One of the first things we had to do was get married. I appreciate that these days it’s far from unusual to have a child outside marriage, but this was 1982 and the dear, sainted Maggie was Prime Minister and making it ever more difficult to acquire British citizenship. We didn’t know the sex of the child at that time. The problem would arise if it was a boy, as indeed turned out to be the case: the French still imposed on young men that ghastly waste of time known as military service and if the child was born, even in England, he wouldn’t inherit British nationality from me – and therefore the escape card from the French military – unless I was married to Danielle first.

As it happens, by the time he turned eighteen French military service had been reduced to a day and he did it anyway. Though it turned out to be as complex as getting married had proved nearly nineteen years earlier. Which is another memory that brings me great pleasure...

So we didn’t actually need to get married, although I’m not at all sorry we did, 36 years on…

The problem with getting married was that Danielle needed a divorce first.

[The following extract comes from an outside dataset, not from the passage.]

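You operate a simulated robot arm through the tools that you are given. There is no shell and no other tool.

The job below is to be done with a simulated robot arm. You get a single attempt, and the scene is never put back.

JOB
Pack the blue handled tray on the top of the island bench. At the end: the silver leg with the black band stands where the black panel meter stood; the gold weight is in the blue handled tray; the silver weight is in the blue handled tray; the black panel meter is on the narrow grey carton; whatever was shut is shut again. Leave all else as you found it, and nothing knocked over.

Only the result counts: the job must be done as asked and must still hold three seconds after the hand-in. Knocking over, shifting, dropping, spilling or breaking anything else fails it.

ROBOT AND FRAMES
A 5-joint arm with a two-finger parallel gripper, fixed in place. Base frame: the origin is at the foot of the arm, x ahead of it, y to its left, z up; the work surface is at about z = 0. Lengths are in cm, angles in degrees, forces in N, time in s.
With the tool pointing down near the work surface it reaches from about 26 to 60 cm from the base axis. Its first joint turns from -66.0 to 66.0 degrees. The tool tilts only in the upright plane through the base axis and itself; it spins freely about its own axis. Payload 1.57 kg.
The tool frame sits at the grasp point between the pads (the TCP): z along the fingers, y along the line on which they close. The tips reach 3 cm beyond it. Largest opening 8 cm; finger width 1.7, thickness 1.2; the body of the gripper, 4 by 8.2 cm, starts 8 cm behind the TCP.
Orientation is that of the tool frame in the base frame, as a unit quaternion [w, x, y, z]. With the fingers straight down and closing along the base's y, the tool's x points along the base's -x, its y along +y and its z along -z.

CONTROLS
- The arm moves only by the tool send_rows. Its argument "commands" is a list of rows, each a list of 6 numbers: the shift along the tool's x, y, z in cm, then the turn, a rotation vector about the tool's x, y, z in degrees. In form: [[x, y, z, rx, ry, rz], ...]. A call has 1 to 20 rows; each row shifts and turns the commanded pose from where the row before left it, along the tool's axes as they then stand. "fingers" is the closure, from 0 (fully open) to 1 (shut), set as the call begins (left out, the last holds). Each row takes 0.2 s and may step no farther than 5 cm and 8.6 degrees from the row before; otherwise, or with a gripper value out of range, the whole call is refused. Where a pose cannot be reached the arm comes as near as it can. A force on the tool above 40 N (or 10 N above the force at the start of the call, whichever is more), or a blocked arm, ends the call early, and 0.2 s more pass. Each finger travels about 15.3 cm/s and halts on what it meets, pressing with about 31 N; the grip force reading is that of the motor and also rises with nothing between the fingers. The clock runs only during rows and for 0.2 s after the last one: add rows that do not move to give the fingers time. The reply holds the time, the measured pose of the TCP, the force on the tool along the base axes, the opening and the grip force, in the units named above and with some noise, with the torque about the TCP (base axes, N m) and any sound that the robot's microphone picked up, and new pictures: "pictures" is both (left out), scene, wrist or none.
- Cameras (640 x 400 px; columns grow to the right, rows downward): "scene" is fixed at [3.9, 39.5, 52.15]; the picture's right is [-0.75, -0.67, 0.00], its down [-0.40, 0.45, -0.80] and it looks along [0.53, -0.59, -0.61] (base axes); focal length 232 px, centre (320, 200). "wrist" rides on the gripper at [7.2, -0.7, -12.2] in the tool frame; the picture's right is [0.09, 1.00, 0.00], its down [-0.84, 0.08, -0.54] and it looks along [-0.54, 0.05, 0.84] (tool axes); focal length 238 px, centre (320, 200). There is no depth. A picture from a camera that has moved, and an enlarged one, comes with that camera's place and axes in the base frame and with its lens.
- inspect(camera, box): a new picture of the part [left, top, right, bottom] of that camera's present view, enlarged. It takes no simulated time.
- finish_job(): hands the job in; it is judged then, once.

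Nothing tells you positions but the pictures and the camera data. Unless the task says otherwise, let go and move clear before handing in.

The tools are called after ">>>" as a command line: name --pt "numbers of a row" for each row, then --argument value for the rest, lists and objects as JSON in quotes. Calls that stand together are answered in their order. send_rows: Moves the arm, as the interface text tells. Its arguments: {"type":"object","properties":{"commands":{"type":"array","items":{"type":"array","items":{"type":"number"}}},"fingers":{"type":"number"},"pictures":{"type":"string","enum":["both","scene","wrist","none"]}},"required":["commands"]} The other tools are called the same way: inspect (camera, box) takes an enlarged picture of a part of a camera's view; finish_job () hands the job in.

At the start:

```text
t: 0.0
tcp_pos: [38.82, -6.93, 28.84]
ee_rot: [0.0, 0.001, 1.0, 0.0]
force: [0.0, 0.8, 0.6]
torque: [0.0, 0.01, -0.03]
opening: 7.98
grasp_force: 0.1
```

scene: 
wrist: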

You know the Oscar Wilde saying about a second marriage proving the triumph of hope over experience? Danielle was about to demonstrate it.

Her first husband made no problem about the divorce but he spoke no English and all the documents were in that language. It proved difficult to get him to sign in the right place, but eventually he did. We were married on 11 January 1983 and Michael was born on the 29th, so it was a close-run thing.

Incidentally, thereafter I became the specialist in remembering our anniversary, Danielle in forgetting it. That lasted until 2005 when our first grandchild – Aya – was born to my stepson David and his wife Senada also on 11 January. Danielle’s never forgotten Aya’s birthday so she now remembers our anniversary too.

It was a small wedding organised in a hurry. We had some close friends and family there and naturally took photos of them.

Leonard, my father, to the left in his trademark black tie
Alasdhair to the right, in a far-from-trademark beard
The smiles reflect their personalities...
The one I came across the other day was of my father and my old friend Alasdhair. My father was a man of extraordinary gentleness as well as courage and he was an inspiring presence in my life. Alasdhair I had met when we were both 13 and we had remained close through our school days and university. Later, he moved to the US but we kept in contact all the same, seeing each other from time to time but, above all, each remaining a constant known presence in the life of the other.

The photo therefore represents some precious memories to me.

But they are poignant too. My father lived only just over four more months after that picture was taken. Alasdhair did better but succumbed, to cancer, just over two years ago.

The joy is tinged with sadness. I suppose that’s what the passage of 36 years is bound to bring. But the pleasure of finding the photo was undiminished for all that.